When asked what data skills journalists need, I don’t hesitate to tout spreadsheets as the single, must-have day-to-day skill for every journalist at every organization in every mission. For those with a bit more time or motivation to experiment, I might recommend an acquaintanceship with database JOIN statements – it doesn’t matter if it’s in Access or SQLite or Postgres. This may not sound fancy, but even as a computer engineer, I rarely need anything fancier.

My go-to anecdote is Seattle Times reporter Daniel Gilbert, founder of The Fund for Rural Computer-Assisted Reporting, by way of a small-town newspaper – the Bristol Herald Courier – where he was awarded the Pulitzer Prizes’ most prestigious award for “illuminating the murky mismanagement of natural-gas royalties owed to thousands of land owners in southwest Virginia.”

I’ve never met Gilbert, and while I can’t say I particularly care about natural gas royalties in Virginia, I believe Gilbert is an exemplar of how and why we do computer-assisted reporting.
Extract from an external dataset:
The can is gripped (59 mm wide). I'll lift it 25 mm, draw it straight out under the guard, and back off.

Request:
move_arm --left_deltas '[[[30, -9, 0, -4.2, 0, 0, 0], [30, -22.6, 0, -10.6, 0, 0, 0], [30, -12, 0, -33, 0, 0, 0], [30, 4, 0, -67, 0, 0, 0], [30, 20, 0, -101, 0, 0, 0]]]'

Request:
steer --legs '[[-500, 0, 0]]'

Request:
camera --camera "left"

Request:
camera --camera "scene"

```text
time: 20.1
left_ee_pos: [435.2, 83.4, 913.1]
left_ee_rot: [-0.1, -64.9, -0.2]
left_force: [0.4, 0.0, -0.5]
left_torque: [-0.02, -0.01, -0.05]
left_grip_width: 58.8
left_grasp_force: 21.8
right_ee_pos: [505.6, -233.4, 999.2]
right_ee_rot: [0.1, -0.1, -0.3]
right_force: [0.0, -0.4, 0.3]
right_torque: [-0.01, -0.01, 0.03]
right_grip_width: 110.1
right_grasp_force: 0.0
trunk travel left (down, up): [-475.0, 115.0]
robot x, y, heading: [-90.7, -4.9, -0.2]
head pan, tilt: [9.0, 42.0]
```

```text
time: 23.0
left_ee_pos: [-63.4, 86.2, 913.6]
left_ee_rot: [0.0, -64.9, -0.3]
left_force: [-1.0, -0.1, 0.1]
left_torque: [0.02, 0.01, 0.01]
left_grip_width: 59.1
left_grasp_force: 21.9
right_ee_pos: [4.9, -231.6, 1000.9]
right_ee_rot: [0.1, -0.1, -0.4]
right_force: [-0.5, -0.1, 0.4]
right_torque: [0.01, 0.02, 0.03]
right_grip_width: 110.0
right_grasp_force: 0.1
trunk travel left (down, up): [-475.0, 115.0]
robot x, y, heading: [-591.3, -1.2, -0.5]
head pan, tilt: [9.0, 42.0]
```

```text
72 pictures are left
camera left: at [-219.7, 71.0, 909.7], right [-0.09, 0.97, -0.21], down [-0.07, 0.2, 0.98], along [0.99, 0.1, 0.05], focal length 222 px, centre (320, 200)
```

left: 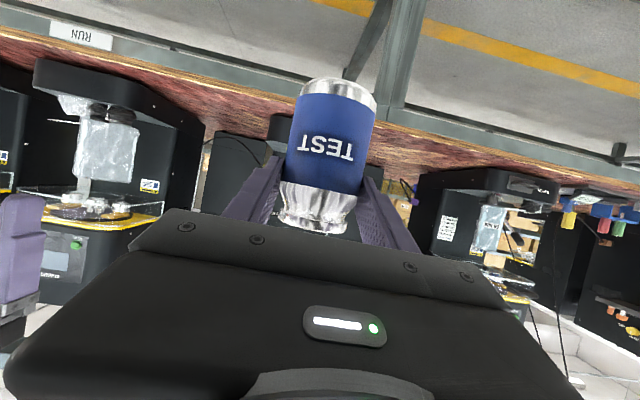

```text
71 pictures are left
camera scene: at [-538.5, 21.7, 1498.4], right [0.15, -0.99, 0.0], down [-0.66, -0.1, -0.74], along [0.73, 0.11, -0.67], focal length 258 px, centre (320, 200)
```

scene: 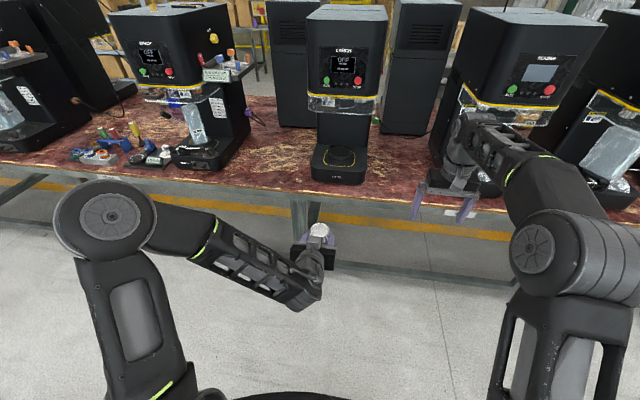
In an article titled, “Serious Fun With Numbers: We’re drowning in data, but few reporters know how to use them”, Gilbert spoke with Janet Paskin from the Columbia Journalism Review about how the investigation came to light:

The story was already great, even before Daniel Gilbert opened his first spreadsheet. Thousands of citizens in the southern Virginia area Gilbert covered for the Bristol Herald Courier (daily circulation: 30,000) had leased their mineral rights to oil and gas companies in exchange for royalties. Twenty years later, they alleged, the companies had not paid, adding up to potentially millions of dollars owed. As Gilbert learned, the complaint was complicated.

…Gilbert requested the information he needed and received spreadsheets with thousands of rows of information. In Excel, a typical computer monitor displays less than a hundred rows and ten wide columns. Gilbert’s data was much too massive to cram into this relatively modest template.

So he started with one month’s worth of information, using the program’s “find” function to match wells and their corresponding accounts. One by one. Control-f, control-f, control-f. It was tedious and time-consuming. There was a story there, he was certain. But control-f would not find it.

Gilbert convinced his cash-strapped publisher to send him to a weeklong workshop held by the Investigative Reporters and Editors. In that short time, Gilbert picked up enough SQL to write the database query that would launch his eight-part investigative series. Via CJR):

Show me the accounts that correspond to wells where oil or gas has been produced, but royalties have not been paid.

Last year, the Investigative Reporters and Editors Journal published a 40th Anniversary issue (hopefully a digital copy gets uploaded, but the journal alone is worth the price of membership) and invited members to share testimonials.

This is what Gilbert wrote:

In 2009 I was working with two spreadsheets. One showed natural gas production in Virginia. The other showed royalties collected for thousands of wells. I could see there were discrepancies, but I didn’t know how to systematically identify them.

I learned how to query data after a week at IRE. The spreadsheets spoke. They helped show how Virginia’s system of paying natural gas royalties was broken. The reporting prompted changes in state law to pay landowners their due. Today I’m honored to partner with IRE to provide the same kind of training to other journalists.

There’s more to Gilbert’s success than just a couple of spreadsheets that became database tables, of course. As Gilbert said in interviews to Poynter and the Washington Post after the Pulitzer ceremony, there were the public records requests and the months it took to research the arcane laws and the narrative skill to “weave together enough of a narrative to carry people through the complicated, boring aspects of it.”

But as Gilbert told CJR, the scandal of energy companies cheating landowners had been known for years. Previous editors had even spiked past stories, ostensibly because escrow accounts and methane gas don’t a sexy story make.

Gilbert says he knew early on that he had a “pretty good story…But the data changed it.

“Instead of just asking the question, I was able to answer it.”